Deeply patriotic, she once said that “national pride offers people a genuine identity in a world of cardboard cut-outs.”
Her sentiments came roaring back into focus at the last European and British elections, when the UK Independence Party claimed Thatcher’s philosophical legacy. UKIP leader Nigel Farage claimed that “on Europe — yes — we are the true inheritors of Thatcher.”
UKIP won 3.8 million votes at the 2015 election, riding a wave of popular resentment about immigration from within and beyond Europe. Those were 3.8 million reasons for the “establishment” to take notice of a growing insurgency and worry about the outcome of the referendum.

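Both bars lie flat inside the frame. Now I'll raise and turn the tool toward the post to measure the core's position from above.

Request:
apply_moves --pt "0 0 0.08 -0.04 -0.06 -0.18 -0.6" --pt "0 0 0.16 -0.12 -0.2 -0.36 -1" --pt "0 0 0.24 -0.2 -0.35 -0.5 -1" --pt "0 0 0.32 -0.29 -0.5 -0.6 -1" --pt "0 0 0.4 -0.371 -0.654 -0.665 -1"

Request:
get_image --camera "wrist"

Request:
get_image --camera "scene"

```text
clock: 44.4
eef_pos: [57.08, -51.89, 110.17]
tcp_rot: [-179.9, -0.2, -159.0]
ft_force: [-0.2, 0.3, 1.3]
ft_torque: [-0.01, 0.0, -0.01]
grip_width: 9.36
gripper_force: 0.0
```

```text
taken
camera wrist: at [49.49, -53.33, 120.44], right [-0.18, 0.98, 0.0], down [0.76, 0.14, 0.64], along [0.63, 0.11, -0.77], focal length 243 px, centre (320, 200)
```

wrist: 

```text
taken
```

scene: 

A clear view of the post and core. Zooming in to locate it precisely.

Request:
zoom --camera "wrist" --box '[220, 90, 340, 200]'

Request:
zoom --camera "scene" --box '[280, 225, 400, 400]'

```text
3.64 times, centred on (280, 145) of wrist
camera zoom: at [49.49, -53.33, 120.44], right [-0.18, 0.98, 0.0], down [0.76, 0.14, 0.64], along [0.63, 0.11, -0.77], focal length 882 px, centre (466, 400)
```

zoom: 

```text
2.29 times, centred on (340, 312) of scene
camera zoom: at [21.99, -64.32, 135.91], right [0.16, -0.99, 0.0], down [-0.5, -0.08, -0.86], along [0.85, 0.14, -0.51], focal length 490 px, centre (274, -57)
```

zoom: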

As Marcus Roberts at the polling group YouGov puts it, a sequence of elections in the UK had shown that “the gap between the metropolitan, cosmopolitan, middle-class voters and working-class social conservatives has now grown so great that it simply cannot be ignored.”
And not just working-class social conservatives.
Britain calls in the lawyers
Across England, the people of the “shires,” as the rural counties are known, voted heavily for “Leave.” Many were long-standing opponents of the European project, fed up with the interfering “Eurocrat” elite, drinking in the articles of one Boris Johnson when he was the Daily Telegraph’s reporter in Brussels, mocking intrusive EU regulations about jam jars and fruit-size (even if those regulations were often and wilfully mis-reported.)
Others were reluctant Europeans, but antagonized by the stumblings of the European Union in dealing with the migration crisis and worried by the impact of free movement across the EU on already stretched welfare services.
My 85-year old father was among them.
So exactly 41 years after voting in favor of the UK to remain part of Europe, he entered a polling station in rural Suffolk and voted Leave.